§ **Supplied material**
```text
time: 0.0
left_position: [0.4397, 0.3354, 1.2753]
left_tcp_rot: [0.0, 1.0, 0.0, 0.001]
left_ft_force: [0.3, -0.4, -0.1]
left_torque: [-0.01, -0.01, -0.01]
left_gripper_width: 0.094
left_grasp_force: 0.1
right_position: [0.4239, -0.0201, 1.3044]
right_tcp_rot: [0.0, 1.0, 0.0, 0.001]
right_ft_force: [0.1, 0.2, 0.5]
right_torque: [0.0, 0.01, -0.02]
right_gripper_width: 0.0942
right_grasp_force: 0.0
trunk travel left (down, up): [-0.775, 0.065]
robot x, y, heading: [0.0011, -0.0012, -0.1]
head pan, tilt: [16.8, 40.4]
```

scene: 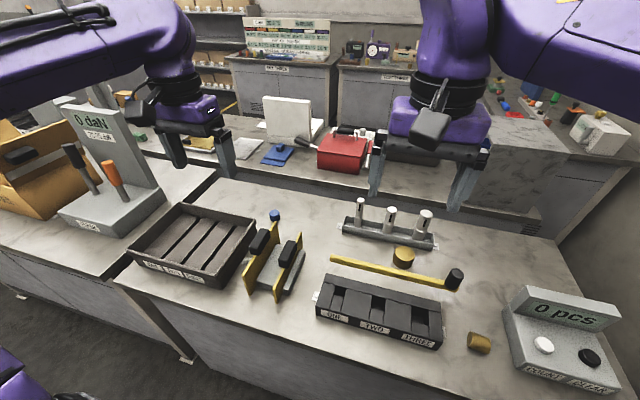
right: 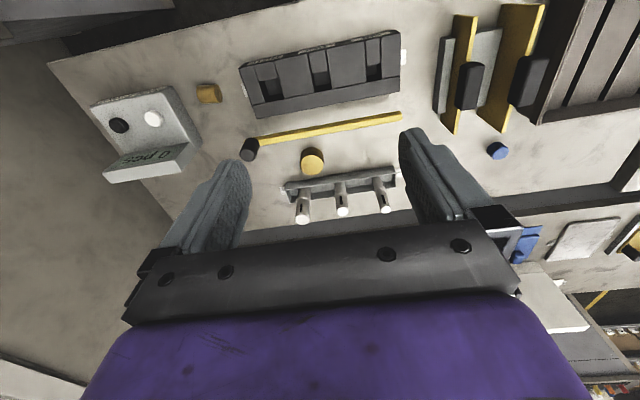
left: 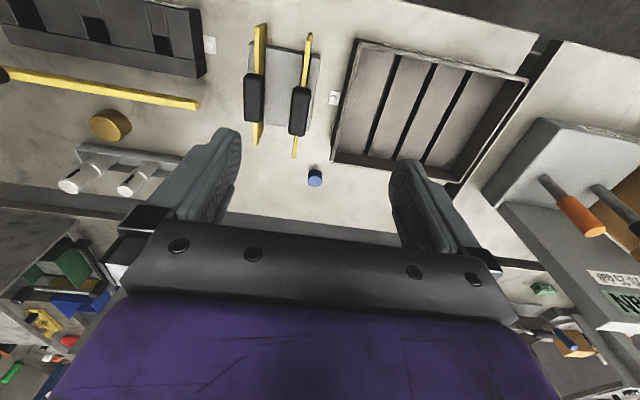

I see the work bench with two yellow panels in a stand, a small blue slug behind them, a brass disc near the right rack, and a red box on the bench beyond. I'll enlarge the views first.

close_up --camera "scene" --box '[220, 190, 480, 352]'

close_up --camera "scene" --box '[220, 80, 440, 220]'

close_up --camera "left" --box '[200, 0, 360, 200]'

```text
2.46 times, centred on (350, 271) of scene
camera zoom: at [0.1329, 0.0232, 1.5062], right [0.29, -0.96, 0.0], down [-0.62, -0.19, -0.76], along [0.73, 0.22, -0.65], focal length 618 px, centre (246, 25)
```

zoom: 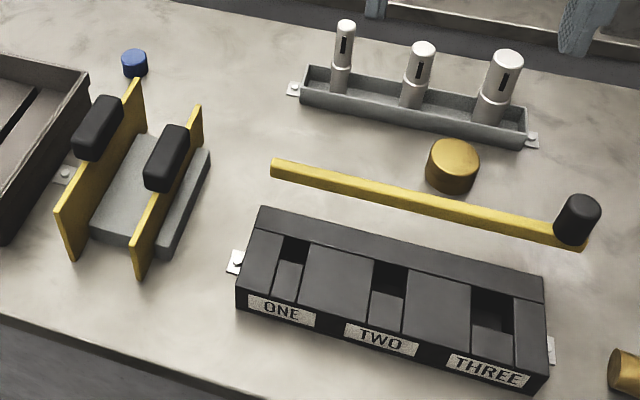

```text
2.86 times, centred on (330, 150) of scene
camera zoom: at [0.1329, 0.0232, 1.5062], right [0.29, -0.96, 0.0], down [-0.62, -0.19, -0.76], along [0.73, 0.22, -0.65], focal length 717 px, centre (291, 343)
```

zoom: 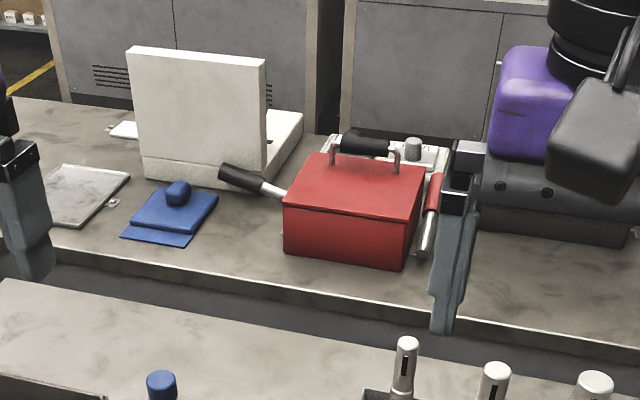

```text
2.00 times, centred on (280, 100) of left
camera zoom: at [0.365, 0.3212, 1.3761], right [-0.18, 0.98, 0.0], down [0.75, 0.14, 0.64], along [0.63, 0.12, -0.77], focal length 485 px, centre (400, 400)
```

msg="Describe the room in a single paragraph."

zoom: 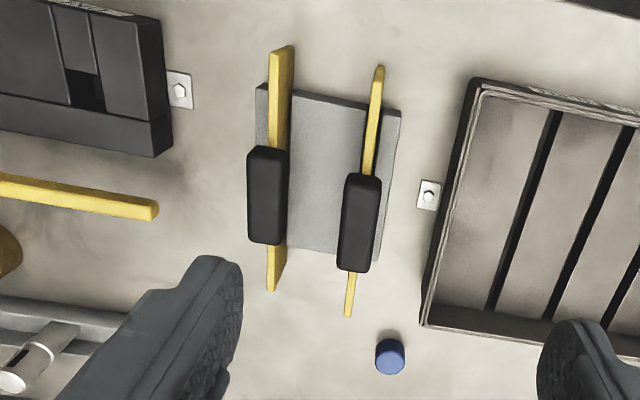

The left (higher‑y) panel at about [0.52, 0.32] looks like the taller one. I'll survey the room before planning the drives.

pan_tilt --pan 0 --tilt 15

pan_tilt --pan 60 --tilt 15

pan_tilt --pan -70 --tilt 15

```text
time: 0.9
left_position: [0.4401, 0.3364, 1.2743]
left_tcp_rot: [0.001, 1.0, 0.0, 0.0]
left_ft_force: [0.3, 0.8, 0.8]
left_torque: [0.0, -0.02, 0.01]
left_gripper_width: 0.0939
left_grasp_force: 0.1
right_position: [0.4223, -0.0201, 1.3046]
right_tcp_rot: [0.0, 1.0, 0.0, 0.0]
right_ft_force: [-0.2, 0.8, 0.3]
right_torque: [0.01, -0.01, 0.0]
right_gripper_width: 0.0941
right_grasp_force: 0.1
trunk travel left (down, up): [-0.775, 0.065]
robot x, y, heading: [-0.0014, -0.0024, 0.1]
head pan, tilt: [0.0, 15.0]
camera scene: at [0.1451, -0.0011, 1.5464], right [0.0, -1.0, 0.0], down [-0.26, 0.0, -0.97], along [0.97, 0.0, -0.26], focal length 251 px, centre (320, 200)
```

§ **Instruction**
Copy out all the data without changing anything, and drop the pictures.

§ **Answer for the task**
```text
time: 0.0
left_position: [0.4397, 0.3354, 1.2753]
left_tcp_rot: [0.0, 1.0, 0.0, 0.001]
left_ft_force: [0.3, -0.4, -0.1]
left_torque: [-0.01, -0.01, -0.01]
left_gripper_width: 0.094
left_grasp_force: 0.1
right_position: [0.4239, -0.0201, 1.3044]
right_tcp_rot: [0.0, 1.0, 0.0, 0.001]
right_ft_force: [0.1, 0.2, 0.5]
right_torque: [0.0, 0.01, -0.02]
right_gripper_width: 0.0942
right_grasp_force: 0.0
trunk travel left (down, up): [-0.775, 0.065]
robot x, y, heading: [0.0011, -0.0012, -0.1]
head pan, tilt: [16.8, 40.4]
```

scene: 
right: 
left: 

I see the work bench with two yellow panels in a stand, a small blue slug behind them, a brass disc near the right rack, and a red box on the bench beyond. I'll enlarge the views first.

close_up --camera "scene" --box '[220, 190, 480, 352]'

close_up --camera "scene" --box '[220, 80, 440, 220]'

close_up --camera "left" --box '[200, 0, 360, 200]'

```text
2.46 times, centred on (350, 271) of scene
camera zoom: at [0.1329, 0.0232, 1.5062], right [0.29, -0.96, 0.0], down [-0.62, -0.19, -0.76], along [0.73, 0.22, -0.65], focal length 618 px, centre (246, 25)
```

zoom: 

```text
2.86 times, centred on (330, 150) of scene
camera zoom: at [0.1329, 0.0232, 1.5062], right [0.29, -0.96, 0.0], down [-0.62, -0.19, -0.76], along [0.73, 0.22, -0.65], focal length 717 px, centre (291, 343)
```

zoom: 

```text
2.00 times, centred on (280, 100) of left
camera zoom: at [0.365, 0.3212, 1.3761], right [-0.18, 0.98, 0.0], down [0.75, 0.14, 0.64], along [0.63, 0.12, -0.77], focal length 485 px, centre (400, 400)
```

msg="Describe the room in a single paragraph."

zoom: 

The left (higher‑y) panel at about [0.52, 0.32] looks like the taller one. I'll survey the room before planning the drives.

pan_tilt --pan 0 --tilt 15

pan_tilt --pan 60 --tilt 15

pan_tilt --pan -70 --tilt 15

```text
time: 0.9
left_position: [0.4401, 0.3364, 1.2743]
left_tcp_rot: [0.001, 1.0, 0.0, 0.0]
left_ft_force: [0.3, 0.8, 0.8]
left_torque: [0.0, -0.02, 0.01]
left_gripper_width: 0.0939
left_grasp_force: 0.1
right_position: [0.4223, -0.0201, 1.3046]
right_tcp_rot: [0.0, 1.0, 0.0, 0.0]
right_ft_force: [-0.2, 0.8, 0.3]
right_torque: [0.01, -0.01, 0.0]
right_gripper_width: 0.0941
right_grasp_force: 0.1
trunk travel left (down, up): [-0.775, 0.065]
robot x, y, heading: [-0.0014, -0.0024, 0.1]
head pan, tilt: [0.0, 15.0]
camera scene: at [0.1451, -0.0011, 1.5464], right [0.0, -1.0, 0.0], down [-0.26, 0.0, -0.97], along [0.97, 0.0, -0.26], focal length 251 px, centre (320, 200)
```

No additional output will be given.